C’est avec joie que j’ai appris la création de l’onphi, l’existence d’une telle organisation me semblant une étape logique et souhaitable de l’aventure non-philosophique. Cependant, il est évident que la question de savoir quelle démarche adopter concrètement pour la faire évoluer ne va pas sans causer quelques troubles. Je ne parle pas tant, ici, des conflits d’approche entre les membres de l’onphi, le schisme ouvert et permanent convenant finalement assez bien à l’esprit d’un tel mouvement, que d’un problème portant sur la nature même de la non-philosophie.

Cette dernière, en effet, est vouée à affronter un doute permanent concernant son propre destin, puisque bien que mettant parfaitement en lumière le fait que la Philosophie est un système d’enfermement de la pensée, elle montre, en même temps, que toutes les tentatives de le dépasser l’ont finalement reproduit. Qu’il s’agisse des Grecs qui voulaient achever la Philosophie en en faisant la reine des sciences, ou des contemporains qui voulaient l’achever en la passant par les armes, la seule chose que prouvent leurs essais est que la Philosophie ne s’achève pas, peu importe que ce soit au sens formel ou létal du terme. On mesure, à partir de là, la prétention qu’il peut y avoir à vouloir déjouer sa puissance d’enveloppement, et à initier un changement qui ne soit pas que du semblant. Au bout du compte, est-ce que tous les efforts que nous pouvons investir dans un tel projet ne font pas cercle ?
Bien sûr, une telle question est un point-limite de la non-philosophie, qui ne peut pas préjuger de ce que sera son trajet, et il lui faut donc tout simplement en accepter les risques, mais je pense néanmoins qu’en dépit des apparences, il y a toutes les raisons d’être optimiste. Car que nous en soyons conscients ou non, nous arrivons au terme d’un certain parcours, le sens même de ce fameux " acte de pensée " — si longtemps porté comme un fardeau sacrificiel par le philosophe — étant en train de se transformer totalement.

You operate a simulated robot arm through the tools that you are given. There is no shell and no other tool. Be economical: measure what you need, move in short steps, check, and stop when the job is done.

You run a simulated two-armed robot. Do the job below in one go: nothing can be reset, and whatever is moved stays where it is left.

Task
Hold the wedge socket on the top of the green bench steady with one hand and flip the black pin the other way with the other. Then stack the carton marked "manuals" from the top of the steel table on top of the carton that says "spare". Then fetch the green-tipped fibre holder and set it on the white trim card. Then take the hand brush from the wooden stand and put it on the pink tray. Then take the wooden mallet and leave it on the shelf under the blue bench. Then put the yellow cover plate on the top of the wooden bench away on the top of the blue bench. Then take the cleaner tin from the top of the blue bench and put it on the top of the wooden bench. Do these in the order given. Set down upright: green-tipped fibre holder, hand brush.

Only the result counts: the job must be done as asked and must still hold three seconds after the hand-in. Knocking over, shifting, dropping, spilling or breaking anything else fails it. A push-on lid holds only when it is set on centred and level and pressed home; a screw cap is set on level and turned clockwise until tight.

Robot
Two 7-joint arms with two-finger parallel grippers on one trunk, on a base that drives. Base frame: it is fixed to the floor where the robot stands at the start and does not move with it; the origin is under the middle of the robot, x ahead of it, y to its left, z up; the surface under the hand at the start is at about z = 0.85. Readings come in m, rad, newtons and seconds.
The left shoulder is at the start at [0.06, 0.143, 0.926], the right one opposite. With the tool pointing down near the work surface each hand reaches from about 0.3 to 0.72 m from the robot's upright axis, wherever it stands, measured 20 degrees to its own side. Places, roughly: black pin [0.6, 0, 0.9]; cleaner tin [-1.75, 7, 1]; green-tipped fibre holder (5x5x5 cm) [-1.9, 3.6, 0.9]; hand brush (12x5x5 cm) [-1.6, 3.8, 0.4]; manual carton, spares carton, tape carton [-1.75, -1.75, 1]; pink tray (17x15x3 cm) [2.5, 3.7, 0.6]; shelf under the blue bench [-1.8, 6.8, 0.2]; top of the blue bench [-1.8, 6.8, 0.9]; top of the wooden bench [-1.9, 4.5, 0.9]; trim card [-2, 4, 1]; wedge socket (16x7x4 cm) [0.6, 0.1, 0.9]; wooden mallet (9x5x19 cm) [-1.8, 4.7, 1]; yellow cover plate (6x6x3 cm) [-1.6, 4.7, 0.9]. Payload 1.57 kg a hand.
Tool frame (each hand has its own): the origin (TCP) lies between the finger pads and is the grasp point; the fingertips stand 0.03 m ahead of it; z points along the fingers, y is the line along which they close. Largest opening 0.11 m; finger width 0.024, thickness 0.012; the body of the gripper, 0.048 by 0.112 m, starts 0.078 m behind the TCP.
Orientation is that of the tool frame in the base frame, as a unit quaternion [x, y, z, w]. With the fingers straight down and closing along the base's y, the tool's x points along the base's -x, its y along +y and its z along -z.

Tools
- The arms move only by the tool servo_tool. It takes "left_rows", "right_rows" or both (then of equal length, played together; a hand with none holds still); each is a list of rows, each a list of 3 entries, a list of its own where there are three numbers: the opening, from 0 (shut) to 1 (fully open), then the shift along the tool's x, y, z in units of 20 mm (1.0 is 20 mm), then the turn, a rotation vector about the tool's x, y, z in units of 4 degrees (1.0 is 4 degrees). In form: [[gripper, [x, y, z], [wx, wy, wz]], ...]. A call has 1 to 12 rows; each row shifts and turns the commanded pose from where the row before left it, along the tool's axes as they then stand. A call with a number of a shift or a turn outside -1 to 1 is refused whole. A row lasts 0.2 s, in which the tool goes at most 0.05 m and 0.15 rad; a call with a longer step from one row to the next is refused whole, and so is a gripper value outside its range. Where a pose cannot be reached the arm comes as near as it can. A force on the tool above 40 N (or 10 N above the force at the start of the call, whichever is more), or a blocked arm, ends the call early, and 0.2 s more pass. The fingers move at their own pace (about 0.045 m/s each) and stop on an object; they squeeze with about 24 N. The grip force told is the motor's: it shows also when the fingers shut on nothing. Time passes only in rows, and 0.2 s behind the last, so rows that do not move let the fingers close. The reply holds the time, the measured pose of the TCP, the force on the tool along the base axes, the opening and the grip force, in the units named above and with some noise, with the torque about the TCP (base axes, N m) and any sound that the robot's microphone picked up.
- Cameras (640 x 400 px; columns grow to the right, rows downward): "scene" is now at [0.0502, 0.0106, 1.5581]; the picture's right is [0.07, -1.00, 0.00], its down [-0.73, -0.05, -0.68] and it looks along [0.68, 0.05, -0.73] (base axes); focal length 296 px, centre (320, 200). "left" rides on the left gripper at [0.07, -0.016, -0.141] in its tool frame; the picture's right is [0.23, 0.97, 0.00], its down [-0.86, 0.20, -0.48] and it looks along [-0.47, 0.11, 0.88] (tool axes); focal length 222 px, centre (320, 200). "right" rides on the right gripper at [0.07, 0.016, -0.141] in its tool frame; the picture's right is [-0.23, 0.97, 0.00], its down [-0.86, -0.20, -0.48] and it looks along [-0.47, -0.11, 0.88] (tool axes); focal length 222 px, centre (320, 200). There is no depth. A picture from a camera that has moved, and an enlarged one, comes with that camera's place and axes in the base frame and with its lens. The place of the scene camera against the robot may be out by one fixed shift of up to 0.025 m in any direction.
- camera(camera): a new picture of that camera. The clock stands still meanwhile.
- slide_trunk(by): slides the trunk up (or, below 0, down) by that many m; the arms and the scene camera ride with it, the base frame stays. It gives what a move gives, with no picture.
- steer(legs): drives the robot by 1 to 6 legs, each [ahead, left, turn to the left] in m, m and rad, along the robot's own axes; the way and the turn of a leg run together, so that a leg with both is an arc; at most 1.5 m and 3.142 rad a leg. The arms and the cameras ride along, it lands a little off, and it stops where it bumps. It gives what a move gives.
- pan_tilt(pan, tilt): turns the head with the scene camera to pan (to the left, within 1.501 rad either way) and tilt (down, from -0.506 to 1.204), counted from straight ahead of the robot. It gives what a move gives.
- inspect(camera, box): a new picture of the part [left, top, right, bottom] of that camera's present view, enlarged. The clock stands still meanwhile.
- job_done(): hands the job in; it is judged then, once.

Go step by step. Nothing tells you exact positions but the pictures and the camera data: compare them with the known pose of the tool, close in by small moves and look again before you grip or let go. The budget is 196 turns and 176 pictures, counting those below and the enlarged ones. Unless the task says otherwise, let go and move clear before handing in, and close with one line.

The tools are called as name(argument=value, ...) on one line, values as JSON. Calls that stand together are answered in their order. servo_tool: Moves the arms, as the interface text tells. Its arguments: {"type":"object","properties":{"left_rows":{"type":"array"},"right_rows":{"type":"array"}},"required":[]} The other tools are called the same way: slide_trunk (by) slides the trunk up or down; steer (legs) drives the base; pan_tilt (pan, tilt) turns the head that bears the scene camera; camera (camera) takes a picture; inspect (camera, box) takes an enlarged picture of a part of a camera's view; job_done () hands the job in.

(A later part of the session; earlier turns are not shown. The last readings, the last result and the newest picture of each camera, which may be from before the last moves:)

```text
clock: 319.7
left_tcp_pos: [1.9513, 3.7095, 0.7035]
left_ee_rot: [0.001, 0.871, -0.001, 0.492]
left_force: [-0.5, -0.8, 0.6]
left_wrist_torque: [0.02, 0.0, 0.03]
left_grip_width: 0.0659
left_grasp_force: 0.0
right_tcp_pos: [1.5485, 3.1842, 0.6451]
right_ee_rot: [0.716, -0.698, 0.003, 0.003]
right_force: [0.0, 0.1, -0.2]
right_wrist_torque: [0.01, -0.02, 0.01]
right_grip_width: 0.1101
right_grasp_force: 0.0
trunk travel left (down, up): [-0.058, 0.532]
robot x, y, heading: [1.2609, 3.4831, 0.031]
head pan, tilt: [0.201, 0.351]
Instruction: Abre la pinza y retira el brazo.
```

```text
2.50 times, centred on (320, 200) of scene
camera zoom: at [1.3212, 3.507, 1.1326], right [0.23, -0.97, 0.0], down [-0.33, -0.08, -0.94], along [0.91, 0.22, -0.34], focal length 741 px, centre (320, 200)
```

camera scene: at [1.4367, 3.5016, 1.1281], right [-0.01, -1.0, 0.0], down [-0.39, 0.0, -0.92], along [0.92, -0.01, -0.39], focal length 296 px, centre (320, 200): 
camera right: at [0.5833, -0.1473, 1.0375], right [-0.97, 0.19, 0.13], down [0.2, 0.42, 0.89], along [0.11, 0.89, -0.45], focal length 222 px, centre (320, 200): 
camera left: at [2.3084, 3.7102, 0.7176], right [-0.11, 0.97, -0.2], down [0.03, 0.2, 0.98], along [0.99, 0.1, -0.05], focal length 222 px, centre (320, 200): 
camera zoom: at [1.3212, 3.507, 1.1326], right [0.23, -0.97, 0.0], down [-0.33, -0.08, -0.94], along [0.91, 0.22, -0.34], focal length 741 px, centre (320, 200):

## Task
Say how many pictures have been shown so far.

Même le pouvoir ne veut plus de nous !

Il est vrai qu’envisagée comme clôture du champ transcendantal, la Philosophie recouvre tout : elle pense aujourd’hui en nous, mais ne se laisse plus penser qu’au prix du Monde même. Mais il ne faut pas oublier que parallèlement à cette forclusion démesurée, ses manifestations en tant que tradition et qu’institution sont de plus en plus anémiques. Ne pouvant plus se justifier d’aucun programme universel, la communauté des philosophes fait la pénible expérience de sa propre impuissance, qu’il lui devient de plus en plus difficile de conjurer, tant les projets dont elle peut encore se réclamer exhibent à présent les limitations inhérentes à la foi philosophique.
Cette situation peut sembler paradoxale, mais elle est, au fond, parfaitement logique, puisqu’au fur et à mesure que la Philosophie a diversifié ses matériaux et ses lieux de synthèse, elle s’est progressivement affranchie de son identité à la tradition. Disposant d’une variété de formes quasi infinie pour réinjecter partout son unité brisée et sa paix conflictuelle, le cercle philosophique s’étend désormais à perte de vue, le vingtième siècle ayant d’ailleurs été celui de sa dilatation ultime, scellée par son mariage ténébreux avec l’Histoire.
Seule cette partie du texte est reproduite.